• **EXERCISE INSTRUCTIONS**
Set down the supplied passage as it stands from "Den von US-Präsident" to "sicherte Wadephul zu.", and nothing more.

• **SUPPLIED PASSAGE**
'''

Aktuelle Stunde

Aussprache zum Jahrestag des Hamas-Angriffs auf Israel

Aus Anlass des zweiten Jahrestages des Hamas-Terrors in Israel und dem Beginn des Krieges in Gaza haben sich die Abgeordneten des Deutschen Bundestages am Mittwoch, 8. Oktober 2025, mit der Situation im Nahen Osten befasst. In einer auf Verlangen der Fraktionen von CDU/CSU und SPD anberaumten Aktuellen Stunde gedachten sie der Opfer und der noch in den Händen der Hamas befindlichen Geiseln und äußerten die Hoffnung, dass der Friedensplan für Gaza, über den derzeit in Ägypten verhandelt wird, tatsächlich zu einem Frieden führt. 

Außenminister: Inakzeptable Welle des Antisemitismus

Die terroristische Hamas habe am 7. Oktober 2023 das Trauma der Shoah reaktiviert, sagte Bundesaußenminister Dr. Johann Wadephul (CDU) in der Debatte. Sie habe Israel in den längsten Krieg seiner Geschichte geführt, einen Krieg, der auch verheerendes Leid über die Menschen im Gazastreifen gebracht habe. Gleichzeitig habe die Bundesrepublik und hätten andere Länder seither „eine beschämende, eine inakzeptable Welle des Antisemitismus“ erlebt. 

„Kritik, Unverständnis und vielleicht sogar Entsetzen“ über die israelische Regierungspolitik sei legitim, betonte Wadephul. „Aber Kritik an der jeweiligen israelischen Regierung darf nicht automatisch Kritik am Staat Israel sein und erst recht nicht Kritik an allen Jüdinnen und Juden.“ Deutschland stehe fest und unerschütterlich an der Seite Israels und seiner Menschen, stellte er wie viele andere Abgeordnete klar. 

Den von US-Präsident Donald Trump vorgelegten Friedensplan bezeichnete Wadephul als kluge Kombination von Elementen, die zur Beendigung des Krieges seit Längerem auch mit deutscher Beteiligung diskutiert worden seien. Er beinhalte eine Perspektive für eine eigenständige palästinensische Staatlichkeit und eine Zweistaatenlösung, für die sich die Bundesregierung weiter einsetze. Nun sei es an der Hamas zuzustimmen. „Sollte es zu einer vorübergehenden internationalen Verwaltung des Gazastreifens kommen, werden wir unseren Beitrag leisten“, sicherte Wadephul zu.

'''

• **SUPPLIED DATA**

'''

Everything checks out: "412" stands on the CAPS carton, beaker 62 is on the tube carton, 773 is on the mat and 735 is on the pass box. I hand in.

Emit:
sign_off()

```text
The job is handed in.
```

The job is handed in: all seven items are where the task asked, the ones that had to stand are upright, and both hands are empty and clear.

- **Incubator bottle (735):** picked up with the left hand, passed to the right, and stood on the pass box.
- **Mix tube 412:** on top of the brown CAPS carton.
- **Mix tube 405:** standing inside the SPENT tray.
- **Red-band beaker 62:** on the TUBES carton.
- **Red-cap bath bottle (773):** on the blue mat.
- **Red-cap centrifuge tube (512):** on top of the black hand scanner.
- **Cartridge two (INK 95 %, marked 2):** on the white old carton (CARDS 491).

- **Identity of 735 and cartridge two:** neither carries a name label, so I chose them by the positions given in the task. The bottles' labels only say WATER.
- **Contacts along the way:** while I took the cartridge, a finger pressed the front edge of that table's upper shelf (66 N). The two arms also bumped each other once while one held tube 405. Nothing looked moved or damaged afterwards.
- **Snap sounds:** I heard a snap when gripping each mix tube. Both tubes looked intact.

'''

• **EXERCISE ANSWER**
Den von US-Präsident Donald Trump vorgelegten Friedensplan bezeichnete Wadephul als kluge Kombination von Elementen, die zur Beendigung des Krieges seit Längerem auch mit deutscher Beteiligung diskutiert worden seien. Er beinhalte eine Perspektive für eine eigenständige palästinensische Staatlichkeit und eine Zweistaatenlösung, für die sich die Bundesregierung weiter einsetze. Nun sei es an der Hamas zuzustimmen. „Sollte es zu einer vorübergehenden internationalen Verwaltung des Gazastreifens kommen, werden wir unseren Beitrag leisten“, sicherte Wadephul zu.